Katharine Gregorio is the author of the new book The Double Life of Katharine Clark: The Untold Story of the American Journalist Who Brought the Truth About Communism to the West. Clark was her great-aunt. Gregorio lives in San Francisco.
Q: Why did you decide to write this book about your great-aunt, and how much did you know about her as you were growing up?
A: Growing up my mother told family stories, and I always paid attention to the ones about Katharine because we share the same name. There was always one about Katharine smuggling out papers in her bra that made an impression on me. I never dreamed that I would grow up to write a book based on this sliver of a much richer story.

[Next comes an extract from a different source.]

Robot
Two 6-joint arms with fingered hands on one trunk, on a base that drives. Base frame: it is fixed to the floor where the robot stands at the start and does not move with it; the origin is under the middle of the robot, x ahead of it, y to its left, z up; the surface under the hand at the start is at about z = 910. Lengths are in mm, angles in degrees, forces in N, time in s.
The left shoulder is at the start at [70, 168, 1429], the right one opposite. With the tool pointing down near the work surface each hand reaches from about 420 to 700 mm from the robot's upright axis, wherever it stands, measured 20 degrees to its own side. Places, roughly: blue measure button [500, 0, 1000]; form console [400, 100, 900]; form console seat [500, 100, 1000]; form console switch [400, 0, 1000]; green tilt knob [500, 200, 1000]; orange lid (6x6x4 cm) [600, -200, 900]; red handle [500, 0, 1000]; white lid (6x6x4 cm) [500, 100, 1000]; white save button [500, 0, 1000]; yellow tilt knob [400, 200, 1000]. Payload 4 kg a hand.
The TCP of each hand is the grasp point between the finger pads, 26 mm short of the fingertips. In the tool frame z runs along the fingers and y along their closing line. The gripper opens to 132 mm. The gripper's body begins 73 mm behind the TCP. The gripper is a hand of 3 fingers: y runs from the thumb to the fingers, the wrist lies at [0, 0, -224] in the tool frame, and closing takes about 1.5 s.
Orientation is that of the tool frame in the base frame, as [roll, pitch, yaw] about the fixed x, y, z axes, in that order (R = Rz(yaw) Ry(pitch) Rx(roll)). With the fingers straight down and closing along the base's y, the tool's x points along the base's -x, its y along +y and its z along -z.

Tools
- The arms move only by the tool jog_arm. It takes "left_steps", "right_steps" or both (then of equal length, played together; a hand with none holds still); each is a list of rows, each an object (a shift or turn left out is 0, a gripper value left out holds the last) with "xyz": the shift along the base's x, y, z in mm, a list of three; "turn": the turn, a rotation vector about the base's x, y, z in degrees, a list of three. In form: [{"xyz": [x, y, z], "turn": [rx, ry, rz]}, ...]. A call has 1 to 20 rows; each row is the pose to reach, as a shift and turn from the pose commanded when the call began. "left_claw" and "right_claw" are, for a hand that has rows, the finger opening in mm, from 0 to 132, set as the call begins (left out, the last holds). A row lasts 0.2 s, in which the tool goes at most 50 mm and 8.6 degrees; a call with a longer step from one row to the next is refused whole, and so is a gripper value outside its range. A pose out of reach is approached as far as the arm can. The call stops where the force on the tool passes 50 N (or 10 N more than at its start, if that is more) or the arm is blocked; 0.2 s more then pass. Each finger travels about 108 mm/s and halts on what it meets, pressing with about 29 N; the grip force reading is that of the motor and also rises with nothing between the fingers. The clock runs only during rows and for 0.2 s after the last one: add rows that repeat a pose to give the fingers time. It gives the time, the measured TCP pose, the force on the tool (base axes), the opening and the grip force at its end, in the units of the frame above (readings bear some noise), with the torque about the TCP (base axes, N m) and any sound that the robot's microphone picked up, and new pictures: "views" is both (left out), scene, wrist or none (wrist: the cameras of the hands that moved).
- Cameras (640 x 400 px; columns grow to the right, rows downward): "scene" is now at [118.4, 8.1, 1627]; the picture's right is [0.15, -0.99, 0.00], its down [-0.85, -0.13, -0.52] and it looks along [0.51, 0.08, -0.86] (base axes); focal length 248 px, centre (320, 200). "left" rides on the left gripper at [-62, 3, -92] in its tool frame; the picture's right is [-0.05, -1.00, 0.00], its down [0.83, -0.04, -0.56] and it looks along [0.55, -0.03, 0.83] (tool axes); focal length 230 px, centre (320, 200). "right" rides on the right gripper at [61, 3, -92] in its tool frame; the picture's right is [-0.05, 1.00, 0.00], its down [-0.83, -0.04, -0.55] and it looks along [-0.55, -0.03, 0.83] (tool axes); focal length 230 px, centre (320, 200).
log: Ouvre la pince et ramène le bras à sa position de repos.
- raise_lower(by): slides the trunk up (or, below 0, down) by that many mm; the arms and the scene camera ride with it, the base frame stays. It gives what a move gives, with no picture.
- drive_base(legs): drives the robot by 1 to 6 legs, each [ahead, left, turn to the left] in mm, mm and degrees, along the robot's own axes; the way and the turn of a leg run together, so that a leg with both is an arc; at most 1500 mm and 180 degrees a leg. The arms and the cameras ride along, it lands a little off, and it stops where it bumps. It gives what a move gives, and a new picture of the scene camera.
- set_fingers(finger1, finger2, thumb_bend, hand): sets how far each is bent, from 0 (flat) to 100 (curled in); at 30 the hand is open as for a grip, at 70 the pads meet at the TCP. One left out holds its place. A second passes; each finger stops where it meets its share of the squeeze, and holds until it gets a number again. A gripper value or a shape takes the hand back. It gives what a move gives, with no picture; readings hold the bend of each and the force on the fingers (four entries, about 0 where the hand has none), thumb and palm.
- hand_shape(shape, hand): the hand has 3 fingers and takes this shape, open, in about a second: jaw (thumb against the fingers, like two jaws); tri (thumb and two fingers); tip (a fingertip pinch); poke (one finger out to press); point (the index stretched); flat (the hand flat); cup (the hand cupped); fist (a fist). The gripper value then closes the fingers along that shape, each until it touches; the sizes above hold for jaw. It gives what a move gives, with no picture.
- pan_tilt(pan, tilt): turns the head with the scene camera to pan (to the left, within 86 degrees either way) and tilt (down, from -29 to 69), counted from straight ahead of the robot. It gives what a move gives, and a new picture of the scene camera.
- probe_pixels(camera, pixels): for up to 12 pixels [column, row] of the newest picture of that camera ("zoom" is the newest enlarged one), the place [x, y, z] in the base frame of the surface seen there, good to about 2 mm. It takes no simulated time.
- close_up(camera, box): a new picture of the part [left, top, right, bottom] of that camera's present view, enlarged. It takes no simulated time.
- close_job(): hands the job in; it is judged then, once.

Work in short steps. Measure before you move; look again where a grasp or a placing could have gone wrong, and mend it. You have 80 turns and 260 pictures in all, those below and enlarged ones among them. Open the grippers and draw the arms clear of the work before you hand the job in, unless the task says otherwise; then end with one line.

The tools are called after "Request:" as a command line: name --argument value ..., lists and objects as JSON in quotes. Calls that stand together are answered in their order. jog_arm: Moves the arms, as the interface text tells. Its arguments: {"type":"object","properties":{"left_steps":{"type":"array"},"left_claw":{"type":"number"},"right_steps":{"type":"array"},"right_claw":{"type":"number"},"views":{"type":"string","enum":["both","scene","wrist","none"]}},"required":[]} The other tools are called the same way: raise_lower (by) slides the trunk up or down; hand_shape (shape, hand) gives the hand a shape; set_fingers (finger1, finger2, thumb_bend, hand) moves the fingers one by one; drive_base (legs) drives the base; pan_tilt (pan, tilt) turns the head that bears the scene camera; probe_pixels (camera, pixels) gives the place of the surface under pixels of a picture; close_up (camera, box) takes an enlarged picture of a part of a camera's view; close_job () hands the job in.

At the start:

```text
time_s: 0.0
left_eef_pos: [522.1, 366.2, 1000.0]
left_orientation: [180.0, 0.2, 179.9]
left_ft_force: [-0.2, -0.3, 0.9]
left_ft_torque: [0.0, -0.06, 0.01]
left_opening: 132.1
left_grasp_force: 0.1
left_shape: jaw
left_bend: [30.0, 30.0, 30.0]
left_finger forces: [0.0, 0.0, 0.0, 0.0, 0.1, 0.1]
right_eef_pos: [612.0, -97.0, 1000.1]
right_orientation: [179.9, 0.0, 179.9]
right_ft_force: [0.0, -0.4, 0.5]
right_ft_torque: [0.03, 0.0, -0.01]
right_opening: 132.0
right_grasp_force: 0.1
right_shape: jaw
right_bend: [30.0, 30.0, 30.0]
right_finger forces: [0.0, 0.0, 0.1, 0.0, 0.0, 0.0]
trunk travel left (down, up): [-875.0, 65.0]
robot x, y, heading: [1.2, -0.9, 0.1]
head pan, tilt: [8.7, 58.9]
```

Q: As you were writing the book, was it difficult to separate your roles as biographer and niece?
A: Not at all. My family tie provided me with “insider” detail a typical biographer of someone deceased might not be able to access, helping me bring more color to bear about Katharine's character and life. Otherwise I approached the book as I would any other topic.
I invested in deep research. Then I mapped out the story arc to help me decide how to tell the story from what I’d uncovered - which characters to highlight beyond my great-aunt, what the conflict and resolution points should be, and what voice and tone to use for the narrative.
Ultimately I wrote a book that I would want to read - one that would keep the reader wanting to find out what happened next. Fortunately, the story progresses naturally in just that way.
Q: How would you describe the dynamic between Katharine Clark and Yugoslavian dissident Milovan Djilas, whose work she smuggled out of Yugoslavia?
A: I think Katharine and Milovan were kindred spirits. As Milovan wrote in a letter to Katharine in the 1960s, “our destinies have become identical.”
Q: The Publishers Weekly review of the book says, “Shot through with vivid sketches of 1950s Belgrade, Budapest, and Warsaw; intimate details about Clark’s marriage, and genuine awe for her courage, this is a fitting tribute to a pioneering female journalist.” What do you think of that description, and what do you see as Clark's legacy today?
A: Katharine was indeed a pioneer, and not just because she was a woman. (Although being a woman who worked outside the home, one who worked as a reporter covering news other than the society page, was highly unusual).
She was curious about the world, and while she respected authority and rules, she was not afraid to question something if it seemed wrong. Her willingness to risk her life to share stories and ideas because it was the right thing to do is a legacy that she can be proud of.
Q: What are you working on now?
A: I have a couple of ideas I am working on, including another narrative nonfiction book about an untold story of a woman in history and a children’s book I am writing with my sister.